INFORMATION SHOWN ▸

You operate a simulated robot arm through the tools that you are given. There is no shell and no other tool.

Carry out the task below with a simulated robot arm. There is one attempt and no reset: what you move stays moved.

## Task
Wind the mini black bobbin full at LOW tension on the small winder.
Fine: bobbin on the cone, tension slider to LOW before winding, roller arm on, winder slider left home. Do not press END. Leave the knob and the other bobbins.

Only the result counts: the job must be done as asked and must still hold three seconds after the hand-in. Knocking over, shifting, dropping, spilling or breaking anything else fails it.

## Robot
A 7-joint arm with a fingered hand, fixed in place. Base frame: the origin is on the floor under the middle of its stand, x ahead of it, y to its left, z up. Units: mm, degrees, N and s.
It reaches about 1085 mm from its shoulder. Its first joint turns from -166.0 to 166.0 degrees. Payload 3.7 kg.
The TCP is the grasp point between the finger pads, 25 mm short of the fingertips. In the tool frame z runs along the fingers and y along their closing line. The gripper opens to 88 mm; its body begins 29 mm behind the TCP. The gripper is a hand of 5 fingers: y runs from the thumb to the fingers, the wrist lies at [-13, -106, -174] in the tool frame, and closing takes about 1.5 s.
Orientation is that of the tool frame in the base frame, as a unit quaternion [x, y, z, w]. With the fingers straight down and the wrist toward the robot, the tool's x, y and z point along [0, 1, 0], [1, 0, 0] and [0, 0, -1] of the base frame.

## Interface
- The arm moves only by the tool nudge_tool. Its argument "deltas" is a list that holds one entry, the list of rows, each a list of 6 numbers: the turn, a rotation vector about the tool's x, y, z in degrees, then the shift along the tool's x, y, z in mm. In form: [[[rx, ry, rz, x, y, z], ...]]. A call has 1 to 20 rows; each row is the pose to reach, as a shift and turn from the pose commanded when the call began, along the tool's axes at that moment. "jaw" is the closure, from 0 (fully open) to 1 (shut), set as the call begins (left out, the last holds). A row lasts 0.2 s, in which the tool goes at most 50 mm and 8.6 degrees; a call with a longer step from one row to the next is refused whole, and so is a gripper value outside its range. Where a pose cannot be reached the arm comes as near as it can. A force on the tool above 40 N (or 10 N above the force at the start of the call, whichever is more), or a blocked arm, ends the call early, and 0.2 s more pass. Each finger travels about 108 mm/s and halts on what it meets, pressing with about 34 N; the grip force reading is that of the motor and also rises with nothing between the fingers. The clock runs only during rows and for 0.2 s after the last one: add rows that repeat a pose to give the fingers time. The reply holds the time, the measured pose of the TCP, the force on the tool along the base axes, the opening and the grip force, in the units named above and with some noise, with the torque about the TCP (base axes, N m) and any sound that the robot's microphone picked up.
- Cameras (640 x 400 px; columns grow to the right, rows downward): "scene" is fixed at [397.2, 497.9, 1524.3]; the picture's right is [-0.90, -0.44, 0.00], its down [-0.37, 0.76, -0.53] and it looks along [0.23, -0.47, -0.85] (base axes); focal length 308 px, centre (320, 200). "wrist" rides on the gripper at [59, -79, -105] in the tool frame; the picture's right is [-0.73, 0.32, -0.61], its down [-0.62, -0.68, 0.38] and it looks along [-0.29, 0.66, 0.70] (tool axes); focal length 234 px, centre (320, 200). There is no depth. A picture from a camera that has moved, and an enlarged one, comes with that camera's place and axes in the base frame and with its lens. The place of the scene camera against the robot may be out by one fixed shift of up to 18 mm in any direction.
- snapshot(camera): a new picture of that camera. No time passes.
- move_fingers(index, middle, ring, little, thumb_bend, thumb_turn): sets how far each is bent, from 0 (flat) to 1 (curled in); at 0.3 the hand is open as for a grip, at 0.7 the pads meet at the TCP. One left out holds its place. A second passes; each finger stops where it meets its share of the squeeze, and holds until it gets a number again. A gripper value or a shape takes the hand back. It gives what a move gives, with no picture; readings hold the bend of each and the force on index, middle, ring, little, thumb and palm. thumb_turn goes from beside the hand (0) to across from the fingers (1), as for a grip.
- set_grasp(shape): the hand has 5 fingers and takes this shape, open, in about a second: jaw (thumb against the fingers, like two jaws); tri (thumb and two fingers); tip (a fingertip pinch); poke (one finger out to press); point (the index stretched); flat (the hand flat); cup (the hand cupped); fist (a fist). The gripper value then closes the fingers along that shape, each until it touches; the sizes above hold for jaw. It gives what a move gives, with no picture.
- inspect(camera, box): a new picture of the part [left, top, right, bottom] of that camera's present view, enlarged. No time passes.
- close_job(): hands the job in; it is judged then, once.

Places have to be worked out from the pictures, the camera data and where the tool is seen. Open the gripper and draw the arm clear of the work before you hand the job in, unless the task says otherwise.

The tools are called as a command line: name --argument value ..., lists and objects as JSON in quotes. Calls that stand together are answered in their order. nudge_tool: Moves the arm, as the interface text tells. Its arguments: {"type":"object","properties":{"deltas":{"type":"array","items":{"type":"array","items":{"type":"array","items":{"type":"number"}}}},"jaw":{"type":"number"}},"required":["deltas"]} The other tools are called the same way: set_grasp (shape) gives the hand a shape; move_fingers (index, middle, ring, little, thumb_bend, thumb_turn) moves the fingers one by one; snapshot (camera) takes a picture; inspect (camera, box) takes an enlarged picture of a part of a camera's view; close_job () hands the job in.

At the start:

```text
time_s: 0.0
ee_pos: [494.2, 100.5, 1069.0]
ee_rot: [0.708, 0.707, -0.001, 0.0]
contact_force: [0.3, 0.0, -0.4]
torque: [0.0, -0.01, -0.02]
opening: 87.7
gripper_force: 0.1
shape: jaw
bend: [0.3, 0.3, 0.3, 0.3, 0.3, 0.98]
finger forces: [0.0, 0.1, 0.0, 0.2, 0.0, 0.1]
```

TASK PROMPT ▸ Copy the document in full.

DOCUMENT ▸

That covers most of the scoring criteria and demonstrates the flexibility 
of relative scoring.  I didn't mention subject, but the value of it for 
scoring should be obvious.  That leaves age, and references.  References, 
as in the message-ids in the references header, is what is used for the 
watch/ignore thread/subthread functionality as I mentioned in the previous 
post, and of course you can use it for general scoring as well.  Age... 
well, that lets you score by age.  If you don't expire messages or at 
least don't expire them right away, and a thread goes on for some time, 
that lets you score (which means color-code, since that's what scores do) 
by age.  (Back in old-pan, expiry was based on the server, not on a local 
setting as it is now.  If the server kept messages for a long time or 
didn't expire them at all, scoring by age, along with rules based on that 
score, new-pan doesn't have rules, unfortunately, but the combination of 
age-scoring and rules could be used to expire messages before they'd 
normally expire on the server.  Obviously, pan's expiry method is set 
locally now, and we don't have rules, so age-scoring isn't useful for 
expiry as it was then, but scoring by age remains an option.)

SOLVED EXERCISE ▸
That covers most of the scoring criteria and demonstrates the flexibility 
of relative scoring.  I didn't mention subject, but the value of it for 
scoring should be obvious.  That leaves age, and references.  References, 
as in the message-ids in the references header, is what is used for the 
watch/ignore thread/subthread functionality as I mentioned in the previous 
post, and of course you can use it for general scoring as well.  Age... 
well, that lets you score by age.  If you don't expire messages or at 
least don't expire them right away, and a thread goes on for some time, 
that lets you score (which means color-code, since that's what scores do) 
by age.  (Back in old-pan, expiry was based on the server, not on a local 
setting as it is now.  If the server kept messages for a long time or 
didn't expire them at all, scoring by age, along with rules based on that 
score, new-pan doesn't have rules, unfortunately, but the combination of 
age-scoring and rules could be used to expire messages before they'd 
normally expire on the server.  Obviously, pan's expiry method is set 
locally now, and we don't have rules, so age-scoring isn't useful for 
expiry as it was then, but scoring by age remains an option.)